▶ _Written instruction_
Go on with the text passage that begins "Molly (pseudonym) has" from its last line.

▶ _Given information_
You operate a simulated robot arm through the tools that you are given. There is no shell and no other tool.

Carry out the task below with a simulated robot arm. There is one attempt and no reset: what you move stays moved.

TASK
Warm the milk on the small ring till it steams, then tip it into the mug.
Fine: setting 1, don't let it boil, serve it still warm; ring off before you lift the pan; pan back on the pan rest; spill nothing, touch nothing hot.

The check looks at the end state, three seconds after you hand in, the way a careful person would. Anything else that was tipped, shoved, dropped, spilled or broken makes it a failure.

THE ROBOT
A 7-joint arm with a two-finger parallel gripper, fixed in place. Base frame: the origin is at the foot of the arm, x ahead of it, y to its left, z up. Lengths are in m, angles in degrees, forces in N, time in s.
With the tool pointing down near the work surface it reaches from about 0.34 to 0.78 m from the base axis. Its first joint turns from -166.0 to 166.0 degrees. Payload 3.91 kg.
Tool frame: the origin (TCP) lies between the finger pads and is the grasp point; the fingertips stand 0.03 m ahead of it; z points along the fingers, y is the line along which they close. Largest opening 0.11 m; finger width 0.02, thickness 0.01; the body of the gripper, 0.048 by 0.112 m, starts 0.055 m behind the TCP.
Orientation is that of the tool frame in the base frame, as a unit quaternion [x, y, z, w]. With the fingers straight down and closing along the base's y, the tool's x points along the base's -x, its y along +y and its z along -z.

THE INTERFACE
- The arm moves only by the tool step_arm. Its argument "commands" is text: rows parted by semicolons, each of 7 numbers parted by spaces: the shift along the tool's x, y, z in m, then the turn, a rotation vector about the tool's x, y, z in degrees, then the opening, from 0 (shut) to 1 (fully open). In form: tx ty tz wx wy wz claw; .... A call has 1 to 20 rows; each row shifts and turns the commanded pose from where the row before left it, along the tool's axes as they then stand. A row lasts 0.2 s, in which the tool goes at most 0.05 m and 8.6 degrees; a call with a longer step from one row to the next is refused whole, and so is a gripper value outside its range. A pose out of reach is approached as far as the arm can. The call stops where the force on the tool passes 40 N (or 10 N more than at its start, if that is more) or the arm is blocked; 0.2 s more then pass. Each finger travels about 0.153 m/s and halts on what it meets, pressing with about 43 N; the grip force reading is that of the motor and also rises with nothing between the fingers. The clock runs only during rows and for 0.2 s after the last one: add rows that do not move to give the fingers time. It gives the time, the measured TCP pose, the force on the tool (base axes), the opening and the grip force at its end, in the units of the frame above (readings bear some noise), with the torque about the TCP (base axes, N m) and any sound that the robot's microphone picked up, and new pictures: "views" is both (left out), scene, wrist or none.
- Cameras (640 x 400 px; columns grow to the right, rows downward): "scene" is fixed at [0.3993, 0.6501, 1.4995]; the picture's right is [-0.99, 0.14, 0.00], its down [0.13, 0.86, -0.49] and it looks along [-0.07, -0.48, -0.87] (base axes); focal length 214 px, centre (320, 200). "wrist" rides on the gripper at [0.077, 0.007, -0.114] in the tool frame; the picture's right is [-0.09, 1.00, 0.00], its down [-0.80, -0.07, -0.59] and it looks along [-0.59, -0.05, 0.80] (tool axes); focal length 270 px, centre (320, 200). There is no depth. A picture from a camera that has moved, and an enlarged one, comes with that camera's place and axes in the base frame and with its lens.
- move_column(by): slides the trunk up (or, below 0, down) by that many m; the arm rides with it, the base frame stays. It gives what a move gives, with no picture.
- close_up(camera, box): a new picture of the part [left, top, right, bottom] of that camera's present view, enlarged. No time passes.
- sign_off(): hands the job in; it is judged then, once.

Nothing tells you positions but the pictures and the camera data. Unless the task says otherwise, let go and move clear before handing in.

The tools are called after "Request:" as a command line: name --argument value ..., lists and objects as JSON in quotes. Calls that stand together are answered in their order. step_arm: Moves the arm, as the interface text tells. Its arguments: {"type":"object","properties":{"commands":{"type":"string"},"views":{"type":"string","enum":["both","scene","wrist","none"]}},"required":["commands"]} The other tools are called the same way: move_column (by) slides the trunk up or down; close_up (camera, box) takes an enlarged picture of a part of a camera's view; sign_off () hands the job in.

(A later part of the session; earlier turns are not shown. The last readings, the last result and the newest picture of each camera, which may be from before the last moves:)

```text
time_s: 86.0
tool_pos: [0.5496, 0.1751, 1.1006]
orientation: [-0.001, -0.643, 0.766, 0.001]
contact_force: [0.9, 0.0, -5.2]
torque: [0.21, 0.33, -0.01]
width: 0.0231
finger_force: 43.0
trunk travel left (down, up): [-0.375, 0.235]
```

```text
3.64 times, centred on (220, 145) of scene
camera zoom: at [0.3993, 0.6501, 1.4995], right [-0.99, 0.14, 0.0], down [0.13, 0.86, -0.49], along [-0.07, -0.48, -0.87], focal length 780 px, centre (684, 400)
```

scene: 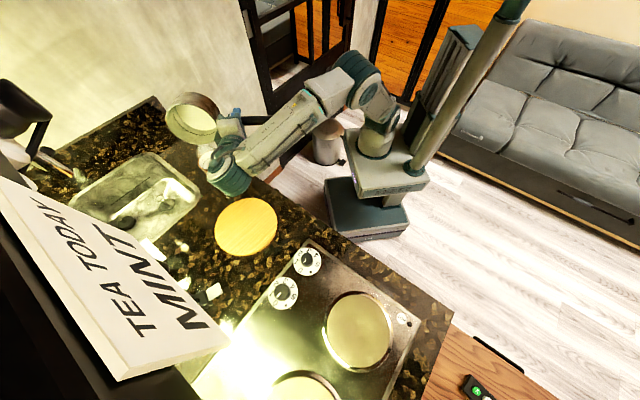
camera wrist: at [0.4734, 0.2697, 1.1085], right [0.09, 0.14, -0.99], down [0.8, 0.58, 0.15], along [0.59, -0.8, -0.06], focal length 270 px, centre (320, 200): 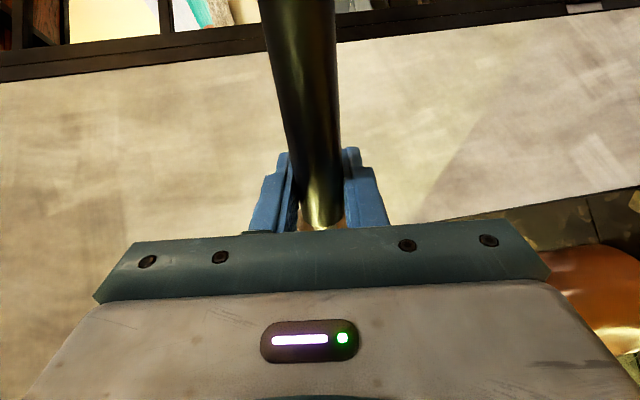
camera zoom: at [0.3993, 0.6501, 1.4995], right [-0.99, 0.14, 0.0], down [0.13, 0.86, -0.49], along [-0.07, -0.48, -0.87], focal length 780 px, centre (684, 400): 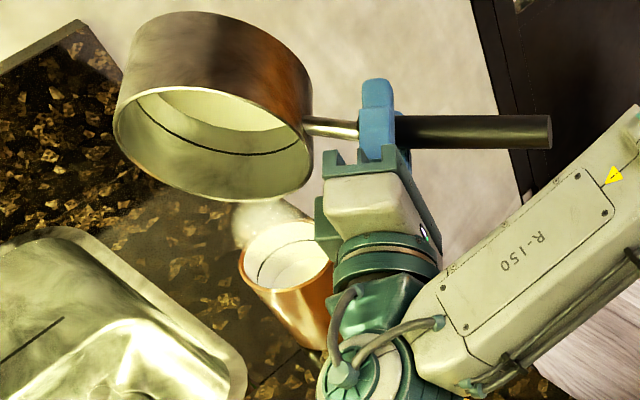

▶ _Text passage_
Molly (pseudonym) has worked as an aide here for over a year. She does a good job and usually does it quickly and with a smile.
Molly's dad is in his 50s. Last week he felt on black ice and broke his hip. He was in the hospital for surgery and then transferred to a rehabilitation facility.
One morning Molly's dad called to say he was up and having eggs and toast in bed. He enjoyed getting therapy and really liked the therapist. She thought he was doing well and was told he would be out by Christmas. Molly told me she planned to take her children to see her dad to keep him occupied with their company.
Then, he called her last Sunday here at work distraught. He had been sitting in a wet bed for two hours and was frustrated because no one had yet changed him. Molly was concerned and was allowed to leave work and go to her dad's nursing home. She talked with him and tried to calm him down.Later she told me about the experience. She had expressed her concern about her dad to the staff. She told them she felt he should have been checked on sooner.

▶ _Task answer_
Molly told me she spoke with the director of nursing about her dad's situation but she did not get much satisfaction. She briefly considered moving her dad to another facility. However, his insurance coverage has limitations so he will stay where he is until he is released.
I told Molly that her dad is probably uncomfortable, and pain medication is causing him to sleep a lot. I added that he's probably just getting tired of the whole thing. I told her to tell him to try to be patient and to hang in there because in time his situation will end.
Molly said she feels she is a good aide. But after hearing of her father's experience, she said she knows she must stay on top of her game when doing care. She said she "gets it." Now she better understands how residents feel.
I told her the only way she will really "get it" is when she is the one experiencing life in a care facility.